Set down the listing below verbatim, but only from its first line through the line containing "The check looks".

## BEGIN

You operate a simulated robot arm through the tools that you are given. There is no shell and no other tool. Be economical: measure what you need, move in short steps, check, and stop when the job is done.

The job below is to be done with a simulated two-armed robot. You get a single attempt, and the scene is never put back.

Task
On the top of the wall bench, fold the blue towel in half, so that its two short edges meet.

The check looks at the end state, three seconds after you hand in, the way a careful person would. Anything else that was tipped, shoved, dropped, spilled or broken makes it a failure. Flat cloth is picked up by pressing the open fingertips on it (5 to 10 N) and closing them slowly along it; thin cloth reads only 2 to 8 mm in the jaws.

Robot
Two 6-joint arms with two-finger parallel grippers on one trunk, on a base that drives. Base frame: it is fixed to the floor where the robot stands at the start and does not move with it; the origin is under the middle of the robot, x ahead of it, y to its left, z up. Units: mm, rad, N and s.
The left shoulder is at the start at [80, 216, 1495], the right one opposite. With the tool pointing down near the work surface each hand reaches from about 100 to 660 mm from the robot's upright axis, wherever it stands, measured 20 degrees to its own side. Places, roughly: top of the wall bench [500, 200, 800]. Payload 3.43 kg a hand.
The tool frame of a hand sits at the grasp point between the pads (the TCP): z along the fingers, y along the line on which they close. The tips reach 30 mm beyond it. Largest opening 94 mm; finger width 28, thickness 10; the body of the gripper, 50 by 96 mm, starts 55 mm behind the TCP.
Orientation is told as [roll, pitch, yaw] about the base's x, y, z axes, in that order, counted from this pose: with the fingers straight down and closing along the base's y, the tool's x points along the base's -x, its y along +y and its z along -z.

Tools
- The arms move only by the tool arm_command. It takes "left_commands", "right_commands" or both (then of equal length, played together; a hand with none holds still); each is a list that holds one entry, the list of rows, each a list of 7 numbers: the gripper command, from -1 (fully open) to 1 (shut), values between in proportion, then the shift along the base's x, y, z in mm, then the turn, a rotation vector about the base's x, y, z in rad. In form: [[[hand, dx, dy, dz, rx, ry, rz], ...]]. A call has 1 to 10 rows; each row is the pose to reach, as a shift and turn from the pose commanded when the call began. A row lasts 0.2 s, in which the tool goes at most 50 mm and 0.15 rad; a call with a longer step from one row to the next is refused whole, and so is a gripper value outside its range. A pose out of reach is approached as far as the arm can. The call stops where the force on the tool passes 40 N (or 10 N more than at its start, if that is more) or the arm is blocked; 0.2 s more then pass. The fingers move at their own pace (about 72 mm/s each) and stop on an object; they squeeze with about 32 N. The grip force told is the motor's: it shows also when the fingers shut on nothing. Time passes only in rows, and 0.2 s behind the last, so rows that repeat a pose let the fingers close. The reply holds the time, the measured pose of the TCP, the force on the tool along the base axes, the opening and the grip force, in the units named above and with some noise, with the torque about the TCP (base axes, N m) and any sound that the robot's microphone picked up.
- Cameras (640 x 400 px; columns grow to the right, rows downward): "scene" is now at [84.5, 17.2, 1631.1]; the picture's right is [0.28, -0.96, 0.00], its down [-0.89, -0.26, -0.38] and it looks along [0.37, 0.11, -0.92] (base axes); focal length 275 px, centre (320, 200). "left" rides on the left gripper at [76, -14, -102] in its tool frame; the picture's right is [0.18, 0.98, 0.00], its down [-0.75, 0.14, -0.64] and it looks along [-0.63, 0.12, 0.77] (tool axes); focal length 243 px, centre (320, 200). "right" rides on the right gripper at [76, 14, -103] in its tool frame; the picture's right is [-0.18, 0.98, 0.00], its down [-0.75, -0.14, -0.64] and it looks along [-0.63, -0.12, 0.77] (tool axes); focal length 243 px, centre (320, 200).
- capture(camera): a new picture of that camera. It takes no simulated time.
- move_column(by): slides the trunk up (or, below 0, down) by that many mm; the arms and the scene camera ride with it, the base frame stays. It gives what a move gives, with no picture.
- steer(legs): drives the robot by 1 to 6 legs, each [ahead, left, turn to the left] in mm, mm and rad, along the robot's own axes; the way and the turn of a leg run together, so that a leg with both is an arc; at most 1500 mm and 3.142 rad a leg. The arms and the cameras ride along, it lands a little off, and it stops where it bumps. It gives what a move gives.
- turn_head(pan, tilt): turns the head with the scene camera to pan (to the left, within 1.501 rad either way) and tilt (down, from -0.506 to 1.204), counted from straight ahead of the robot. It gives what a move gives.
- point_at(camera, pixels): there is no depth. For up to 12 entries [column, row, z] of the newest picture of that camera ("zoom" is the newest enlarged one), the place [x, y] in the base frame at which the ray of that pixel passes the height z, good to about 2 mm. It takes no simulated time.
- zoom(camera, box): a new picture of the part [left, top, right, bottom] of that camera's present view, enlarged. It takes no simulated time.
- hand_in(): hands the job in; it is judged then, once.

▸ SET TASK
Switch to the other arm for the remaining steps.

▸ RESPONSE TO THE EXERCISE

## END

▸ RESPONSE TO THE EXERCISE
You operate a simulated robot arm through the tools that you are given. There is no shell and no other tool. Be economical: measure what you need, move in short steps, check, and stop when the job is done.

The job below is to be done with a simulated two-armed robot. You get a single attempt, and the scene is never put back.

Task
On the top of the wall bench, fold the blue towel in half, so that its two short edges meet.

The check looks at the end state, three seconds after you hand in, the way a careful person would. Anything else that was tipped, shoved, dropped, spilled or broken makes it a failure. Flat cloth is picked up by pressing the open fingertips on it (5 to 10 N) and closing them slowly along it; thin cloth reads only 2 to 8 mm in the jaws.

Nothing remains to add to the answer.